Quote, without change, all of the lines that follow.

---------- Supplied material

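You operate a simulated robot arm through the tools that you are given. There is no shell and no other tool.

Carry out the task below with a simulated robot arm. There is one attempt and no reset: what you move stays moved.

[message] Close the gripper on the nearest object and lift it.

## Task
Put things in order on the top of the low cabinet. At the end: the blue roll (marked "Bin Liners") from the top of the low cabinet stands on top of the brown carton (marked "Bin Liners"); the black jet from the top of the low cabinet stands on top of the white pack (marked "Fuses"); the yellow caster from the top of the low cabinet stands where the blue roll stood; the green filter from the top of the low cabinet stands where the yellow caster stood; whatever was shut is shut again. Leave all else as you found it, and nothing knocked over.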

--------------------

▸ Answer to this problem
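You operate a simulated robot arm through the tools that you are given. There is no shell and no other tool.

Carry out the task below with a simulated robot arm. There is one attempt and no reset: what you move stays moved.

[message] Close the gripper on the nearest object and lift it.

## Task
Put things in order on the top of the low cabinet. At the end: the blue roll (marked "Bin Liners") from the top of the low cabinet stands on top of the brown carton (marked "Bin Liners"); the black jet from the top of the low cabinet stands on top of the white pack (marked "Fuses"); the yellow caster from the top of the low cabinet stands where the blue roll stood; the green filter from the top of the low cabinet stands where the yellow caster stood; whatever was shut is shut again. Leave all else as you found it, and nothing knocked over.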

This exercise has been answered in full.